Ricordiamo che la consuetudine di stilare liste è
trasmigrata sulle riviste musicali degli Stati Uniti – paese dove in precedenza
era pressoché sconosciuta – solo in tempi recenti, parallelamente al fenomeno
che ha visto giornalisti provenienti dalla Perfida Albione chiamati a dirigere
importanti testate statunitensi, con immediata diffusione di questo
particolarissimo morbo.
Non fummo quindi granché stupiti, qualche anno fa, nel
notare la massiccia e vivace partecipazione di pubblico – parliamo di diverse
centinaia di lettori entusiasti – a uno dei mille quesiti posti dal quotidiano
The Guardian. Dobbiamo confessare di non riuscire più a ricordare l’esatta
formulazione, ma il quesito era certamente questo: segnala una o più canzoni il
cui tema è il rimpianto per il primo amore o per una esperienza amorosa
particolarmente importante ma risalente a un passato lontano. Non ricordiamo se
l’indicazione del decennio fosse già prevista o se essa venne fuori ex post.

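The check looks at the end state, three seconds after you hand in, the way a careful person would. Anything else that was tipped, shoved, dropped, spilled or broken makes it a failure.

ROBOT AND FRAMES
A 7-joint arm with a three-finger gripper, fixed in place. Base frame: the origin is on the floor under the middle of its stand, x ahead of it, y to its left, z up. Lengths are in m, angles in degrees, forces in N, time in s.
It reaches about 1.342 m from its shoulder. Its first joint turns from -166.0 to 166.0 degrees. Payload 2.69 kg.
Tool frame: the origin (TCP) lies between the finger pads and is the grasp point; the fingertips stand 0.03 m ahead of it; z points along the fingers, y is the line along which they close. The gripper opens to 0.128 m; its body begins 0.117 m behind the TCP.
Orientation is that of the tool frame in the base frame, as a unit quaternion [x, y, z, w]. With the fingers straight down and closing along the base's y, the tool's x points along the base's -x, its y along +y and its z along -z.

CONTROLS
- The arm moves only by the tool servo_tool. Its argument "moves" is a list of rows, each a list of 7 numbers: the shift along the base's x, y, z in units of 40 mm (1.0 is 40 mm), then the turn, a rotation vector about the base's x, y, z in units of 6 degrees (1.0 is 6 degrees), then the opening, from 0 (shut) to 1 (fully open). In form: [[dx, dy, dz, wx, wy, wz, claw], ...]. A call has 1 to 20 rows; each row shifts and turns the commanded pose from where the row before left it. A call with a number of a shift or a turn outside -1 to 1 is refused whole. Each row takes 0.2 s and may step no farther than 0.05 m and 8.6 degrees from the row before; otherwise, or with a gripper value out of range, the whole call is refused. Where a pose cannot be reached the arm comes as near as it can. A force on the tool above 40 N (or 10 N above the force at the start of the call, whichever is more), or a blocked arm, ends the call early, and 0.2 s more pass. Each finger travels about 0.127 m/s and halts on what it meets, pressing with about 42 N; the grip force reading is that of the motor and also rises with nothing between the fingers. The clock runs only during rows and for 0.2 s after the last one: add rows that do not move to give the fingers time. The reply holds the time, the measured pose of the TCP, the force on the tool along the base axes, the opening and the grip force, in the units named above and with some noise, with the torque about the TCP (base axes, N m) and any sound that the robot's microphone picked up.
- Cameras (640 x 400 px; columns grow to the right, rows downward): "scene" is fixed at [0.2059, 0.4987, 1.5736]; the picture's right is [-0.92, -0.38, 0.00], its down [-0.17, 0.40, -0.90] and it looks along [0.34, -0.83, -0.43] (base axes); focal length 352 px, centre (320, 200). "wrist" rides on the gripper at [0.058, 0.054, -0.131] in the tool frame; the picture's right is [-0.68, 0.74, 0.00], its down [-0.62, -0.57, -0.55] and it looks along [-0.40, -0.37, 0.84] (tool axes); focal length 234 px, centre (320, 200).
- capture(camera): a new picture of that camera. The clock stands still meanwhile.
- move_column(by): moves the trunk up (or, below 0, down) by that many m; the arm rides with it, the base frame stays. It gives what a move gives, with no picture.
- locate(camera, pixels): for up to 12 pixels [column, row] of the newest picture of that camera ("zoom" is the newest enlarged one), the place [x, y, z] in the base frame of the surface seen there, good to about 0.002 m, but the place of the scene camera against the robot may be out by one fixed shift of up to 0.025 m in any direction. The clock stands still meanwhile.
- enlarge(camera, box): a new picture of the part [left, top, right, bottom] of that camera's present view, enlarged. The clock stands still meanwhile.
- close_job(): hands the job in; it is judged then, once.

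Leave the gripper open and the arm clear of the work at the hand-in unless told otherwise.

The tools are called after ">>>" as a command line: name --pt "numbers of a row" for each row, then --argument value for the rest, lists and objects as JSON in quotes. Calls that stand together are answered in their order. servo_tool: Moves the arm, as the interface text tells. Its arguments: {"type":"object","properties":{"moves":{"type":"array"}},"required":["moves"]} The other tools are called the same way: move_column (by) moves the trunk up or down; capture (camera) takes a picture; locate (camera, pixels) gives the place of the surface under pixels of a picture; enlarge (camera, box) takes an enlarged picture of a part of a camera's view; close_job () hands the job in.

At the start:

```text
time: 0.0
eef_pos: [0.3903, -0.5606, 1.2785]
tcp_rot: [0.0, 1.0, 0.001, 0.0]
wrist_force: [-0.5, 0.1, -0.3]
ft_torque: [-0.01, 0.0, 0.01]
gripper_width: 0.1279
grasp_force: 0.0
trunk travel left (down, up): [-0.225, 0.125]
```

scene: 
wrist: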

Scorrendo le centinaia di canzoni segnalate e prendendo nota
dell’anno in cui erano state incise ci accorgemmo che l’attribuzione ai vari
decenni dava luogo a una distribuzione immediatamente percepibile: moltissime
canzoni che trattavano questo argomento risalivano agli anni cinquanta, e il
loro numero aumentava ancora negli anni sessanta, per poi decrescere nei
settanta, subire un ulteriore e deciso calo negli anni ottanta e giungere
pressoché allo zero negli anni novanta; seguiva poi una leggera ripresa nel
decennio successivo, ma il fenomeno sembrava affine al ben noto "rimbalzo
del gatto morto" – e ugualmente vitale.
Può non sembrare una grande rivelazione. Ma il fatto che i
rispondenti fossero una piccola moltitudine consentiva di avere un quadro che
andava molto al di là di quello che un singolo, pur esperto della materia,
sarebbe mai stato in grado di asserire. E il quadro era chiaro: il rimpianto
per un episodio molto importante situato nel passato quale tema delle canzoni
tendeva a scomparire con il passare dei decenni. Le interpretazioni possono
essere molteplici, ma il fatto è chiaro.
(Le canzoni venute in mente a chi scrive? Un brano dei tempi
della British Invasion, Bus Stop degli Hollies; e uno più "moderno" –
su scala "boomer": è una canzone di trent’anni fa – quale The Boys Of
Summer di Don Henley.)
Come molti hanno
notato – la nostra non è un’osservazione di particolare merito – a dispetto del
fatto che quella odierna è largamente considerata un’epoca dedita a coltivare
il presente in modo quasi ossessivo il numero degli "oggetti" del
passato che oggi ci circondano e che si prestano a un’immediata fruizione è
semplicemente stupefacente.
Chi per motivi anagrafici ha difficoltà a fare confronti
diretti tenderà probabilmente a considerare la situazione odierna come l’ovvia
normalità. Da parte nostra ricordiamo che in un passato non lontano la
"scomparsa" degli oggetti era un fatto normale, e come tale neppure
percepito se non in casi di particolare importanza per un soggetto determinato.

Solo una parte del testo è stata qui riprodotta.